Some of our Orchard Training Cookery Club have been learning what to do with mushrooms and has a soup off on Saturday. They made an East European Mushroom and Barley Soup, a soup from a recipe book inspired by the book: The Hobbit and a Luxury Mushroom Soup. All three soups were very tasty.

I have been looking at our bee commitment and planting bulbs to bring the flowering period forward for the bees in spring and looking for more flowering plants to extend the flowering period longer into summer.

One of our trees has reached the end of its useful life and needed to be taken down and the pond will eventually end up in this area.

Thanks to one of our learners I now have a stack of pallets which I am disassembling in order to repair the sides of my raised growing beds.

Here are some jobs for you to think about in your gardens.

  • We are looking at feeding the birds again to help them through the winter. look at the sunflowers and leave some heads on for the birds.

  • Keep the birds water topped up and clean between topping ups.

  • we will be taking down the nest boxes and giving them a clean. Make sure you are in the lesson before you do this at home.

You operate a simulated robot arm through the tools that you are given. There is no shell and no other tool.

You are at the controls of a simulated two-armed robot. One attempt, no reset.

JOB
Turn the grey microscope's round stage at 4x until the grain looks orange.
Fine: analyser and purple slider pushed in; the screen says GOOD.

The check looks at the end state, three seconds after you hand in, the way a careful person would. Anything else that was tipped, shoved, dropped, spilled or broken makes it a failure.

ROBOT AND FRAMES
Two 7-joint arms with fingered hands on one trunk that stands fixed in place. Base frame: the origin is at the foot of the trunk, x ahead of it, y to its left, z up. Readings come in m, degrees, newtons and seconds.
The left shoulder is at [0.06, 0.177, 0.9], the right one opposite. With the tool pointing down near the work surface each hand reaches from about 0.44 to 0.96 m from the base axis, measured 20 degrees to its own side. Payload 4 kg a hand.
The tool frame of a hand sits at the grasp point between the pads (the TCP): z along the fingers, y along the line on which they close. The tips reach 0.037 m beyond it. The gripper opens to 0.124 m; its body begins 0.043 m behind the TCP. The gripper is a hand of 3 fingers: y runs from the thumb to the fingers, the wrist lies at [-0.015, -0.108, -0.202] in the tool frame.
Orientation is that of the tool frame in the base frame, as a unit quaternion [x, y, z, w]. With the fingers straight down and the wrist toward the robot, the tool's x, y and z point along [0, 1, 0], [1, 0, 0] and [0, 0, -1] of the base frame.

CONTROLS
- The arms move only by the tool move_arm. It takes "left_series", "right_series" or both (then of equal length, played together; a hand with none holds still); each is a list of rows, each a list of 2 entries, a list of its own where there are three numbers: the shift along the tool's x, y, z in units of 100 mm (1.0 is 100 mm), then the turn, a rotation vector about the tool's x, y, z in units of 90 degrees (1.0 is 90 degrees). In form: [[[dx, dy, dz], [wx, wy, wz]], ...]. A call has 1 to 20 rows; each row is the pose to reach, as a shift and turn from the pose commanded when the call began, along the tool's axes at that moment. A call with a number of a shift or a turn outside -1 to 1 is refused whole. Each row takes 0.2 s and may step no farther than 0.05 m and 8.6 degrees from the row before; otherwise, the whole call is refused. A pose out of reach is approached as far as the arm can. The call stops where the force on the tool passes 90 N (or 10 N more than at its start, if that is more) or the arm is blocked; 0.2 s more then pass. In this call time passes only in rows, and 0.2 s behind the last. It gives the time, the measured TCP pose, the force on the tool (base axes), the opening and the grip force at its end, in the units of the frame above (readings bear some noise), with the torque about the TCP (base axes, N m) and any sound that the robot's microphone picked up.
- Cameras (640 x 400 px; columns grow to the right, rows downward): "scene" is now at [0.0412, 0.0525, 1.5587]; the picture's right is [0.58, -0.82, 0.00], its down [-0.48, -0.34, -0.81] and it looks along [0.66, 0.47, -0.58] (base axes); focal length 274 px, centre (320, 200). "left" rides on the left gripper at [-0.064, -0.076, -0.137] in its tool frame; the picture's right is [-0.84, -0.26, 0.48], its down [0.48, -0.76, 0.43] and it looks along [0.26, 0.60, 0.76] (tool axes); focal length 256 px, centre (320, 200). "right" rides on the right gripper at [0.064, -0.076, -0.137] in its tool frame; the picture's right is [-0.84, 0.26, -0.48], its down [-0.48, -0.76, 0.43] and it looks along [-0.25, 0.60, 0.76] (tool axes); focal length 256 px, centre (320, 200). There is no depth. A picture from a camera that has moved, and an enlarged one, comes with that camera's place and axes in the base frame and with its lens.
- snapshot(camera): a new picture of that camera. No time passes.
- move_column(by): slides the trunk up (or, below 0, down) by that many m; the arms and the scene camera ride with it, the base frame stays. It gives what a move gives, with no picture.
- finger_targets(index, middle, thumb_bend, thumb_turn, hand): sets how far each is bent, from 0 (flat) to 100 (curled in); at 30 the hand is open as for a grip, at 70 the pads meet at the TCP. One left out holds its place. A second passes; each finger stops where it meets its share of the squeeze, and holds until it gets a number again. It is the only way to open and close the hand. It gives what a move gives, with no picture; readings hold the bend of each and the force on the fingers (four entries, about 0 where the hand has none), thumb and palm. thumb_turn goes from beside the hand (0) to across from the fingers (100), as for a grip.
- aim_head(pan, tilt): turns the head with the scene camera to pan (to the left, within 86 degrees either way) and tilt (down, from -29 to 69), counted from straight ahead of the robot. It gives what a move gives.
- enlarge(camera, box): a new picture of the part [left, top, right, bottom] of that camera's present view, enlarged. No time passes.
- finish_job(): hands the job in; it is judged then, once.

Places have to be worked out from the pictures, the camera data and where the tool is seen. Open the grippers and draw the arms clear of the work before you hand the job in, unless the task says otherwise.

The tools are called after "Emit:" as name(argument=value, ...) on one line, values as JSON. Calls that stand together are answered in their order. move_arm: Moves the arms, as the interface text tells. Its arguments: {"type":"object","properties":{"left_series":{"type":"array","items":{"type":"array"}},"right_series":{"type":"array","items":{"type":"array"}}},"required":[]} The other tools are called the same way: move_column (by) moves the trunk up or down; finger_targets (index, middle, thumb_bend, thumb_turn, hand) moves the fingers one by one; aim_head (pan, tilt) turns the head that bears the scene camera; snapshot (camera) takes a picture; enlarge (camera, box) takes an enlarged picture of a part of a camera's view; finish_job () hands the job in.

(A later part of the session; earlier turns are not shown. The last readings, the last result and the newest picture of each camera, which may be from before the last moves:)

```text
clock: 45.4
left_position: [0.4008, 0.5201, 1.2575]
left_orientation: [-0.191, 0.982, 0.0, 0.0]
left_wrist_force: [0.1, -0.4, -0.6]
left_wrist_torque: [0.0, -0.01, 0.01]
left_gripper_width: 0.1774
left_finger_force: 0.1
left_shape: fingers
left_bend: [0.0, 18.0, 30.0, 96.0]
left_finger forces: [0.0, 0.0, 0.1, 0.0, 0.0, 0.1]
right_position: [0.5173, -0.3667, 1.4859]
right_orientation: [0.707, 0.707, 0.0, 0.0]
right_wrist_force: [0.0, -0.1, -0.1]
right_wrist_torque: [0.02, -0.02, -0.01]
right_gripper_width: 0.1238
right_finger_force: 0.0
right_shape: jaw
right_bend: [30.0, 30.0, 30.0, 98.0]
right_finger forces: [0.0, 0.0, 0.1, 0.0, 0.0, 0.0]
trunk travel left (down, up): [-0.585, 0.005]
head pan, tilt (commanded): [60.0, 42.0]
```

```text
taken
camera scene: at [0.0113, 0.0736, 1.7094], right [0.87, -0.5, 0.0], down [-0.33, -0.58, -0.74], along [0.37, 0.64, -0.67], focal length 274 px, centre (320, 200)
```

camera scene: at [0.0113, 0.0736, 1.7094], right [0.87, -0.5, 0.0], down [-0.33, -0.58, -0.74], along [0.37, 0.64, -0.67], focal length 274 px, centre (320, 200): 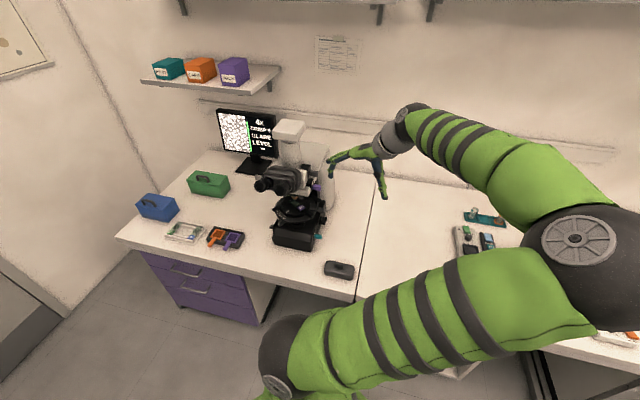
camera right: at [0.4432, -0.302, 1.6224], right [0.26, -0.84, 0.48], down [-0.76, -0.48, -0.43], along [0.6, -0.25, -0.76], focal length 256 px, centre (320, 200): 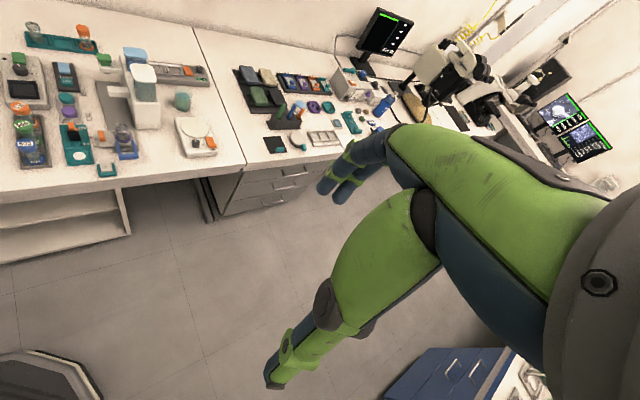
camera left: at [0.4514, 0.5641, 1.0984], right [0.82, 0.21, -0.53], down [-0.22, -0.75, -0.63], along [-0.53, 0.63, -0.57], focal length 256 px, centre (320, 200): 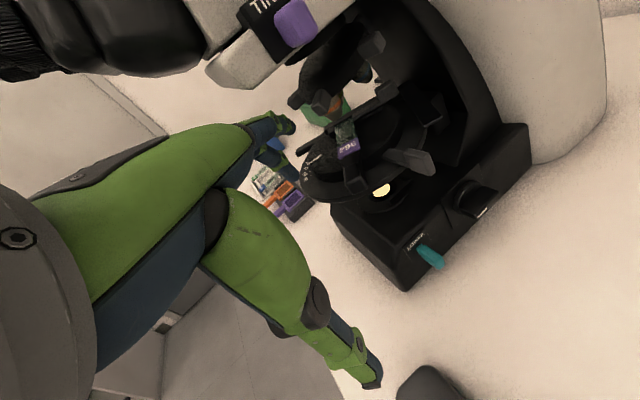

  • We will start tiding up but will remember to leave some areas scruffy and we will leave som seed heads for the birds.

Garden Pocket Money Jobs

  • Offer to help with the shading on greenhouses with netting on sunny days but take it off the glass on dull days to let in as much light as possible

  • Offer to top up ponds with water if the level has dropped through a warm, dry spells.

  • We have been learning about cutting perennials back. Ask before you do it to make sure you don't upset anyone.